AIM: Give back the line where "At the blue" appears and all the lines after it until the listing ends, unchanged and with nothing else.

SUPPLIED MATERIAL:
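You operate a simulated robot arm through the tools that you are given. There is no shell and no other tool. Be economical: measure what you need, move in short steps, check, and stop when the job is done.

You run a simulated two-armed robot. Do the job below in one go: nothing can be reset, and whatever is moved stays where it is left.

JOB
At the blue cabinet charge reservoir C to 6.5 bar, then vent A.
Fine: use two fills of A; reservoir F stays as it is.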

PROBLEM SOLUTION:
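At the blue cabinet charge reservoir C to 6.5 bar, then vent A.
Fine: use two fills of A; reservoir F stays as it is.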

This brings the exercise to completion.